Stated task:
Each line of the data that includes the string "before" is to be copied out.

**** Source excerpt ****

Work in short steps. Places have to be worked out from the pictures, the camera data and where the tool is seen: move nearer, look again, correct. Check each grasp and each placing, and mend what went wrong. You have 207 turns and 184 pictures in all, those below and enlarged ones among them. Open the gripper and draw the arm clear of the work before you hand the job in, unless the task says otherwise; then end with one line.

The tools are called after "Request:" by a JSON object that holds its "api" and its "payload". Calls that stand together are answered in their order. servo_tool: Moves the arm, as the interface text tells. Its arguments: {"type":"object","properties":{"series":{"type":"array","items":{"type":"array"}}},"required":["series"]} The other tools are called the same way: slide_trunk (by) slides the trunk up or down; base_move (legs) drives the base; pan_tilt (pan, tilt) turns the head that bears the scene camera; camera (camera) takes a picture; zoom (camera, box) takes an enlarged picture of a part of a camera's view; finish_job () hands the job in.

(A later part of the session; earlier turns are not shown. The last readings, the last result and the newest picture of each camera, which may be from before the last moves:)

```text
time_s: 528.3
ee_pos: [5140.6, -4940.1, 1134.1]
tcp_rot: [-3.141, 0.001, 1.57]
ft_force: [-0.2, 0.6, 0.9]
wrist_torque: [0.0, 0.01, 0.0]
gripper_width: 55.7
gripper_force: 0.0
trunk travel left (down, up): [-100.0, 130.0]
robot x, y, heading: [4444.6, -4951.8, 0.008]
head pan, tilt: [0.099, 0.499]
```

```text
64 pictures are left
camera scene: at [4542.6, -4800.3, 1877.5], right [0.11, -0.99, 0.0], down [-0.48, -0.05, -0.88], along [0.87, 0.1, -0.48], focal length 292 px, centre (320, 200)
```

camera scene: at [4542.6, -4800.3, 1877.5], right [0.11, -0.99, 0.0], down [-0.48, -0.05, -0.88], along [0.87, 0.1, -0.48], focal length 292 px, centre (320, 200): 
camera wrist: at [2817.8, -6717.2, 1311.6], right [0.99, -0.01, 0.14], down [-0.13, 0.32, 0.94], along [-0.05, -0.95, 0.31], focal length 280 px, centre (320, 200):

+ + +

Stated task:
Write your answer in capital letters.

****

Result:
Work in short steps. Places have to be worked out from the pictures, the camera data and where the tool is seen: move nearer, look again, correct. Check each grasp and each placing, and mend what went wrong. You have 207 turns and 184 pictures in all, those below and enlarged ones among them. Open the gripper and draw the arm clear of the work before you hand the job in, unless the task says otherwise; then end with one line.
(A later part of the session; earlier turns are not shown. The last readings, the last result and the newest picture of each camera, which may be from before the last moves:)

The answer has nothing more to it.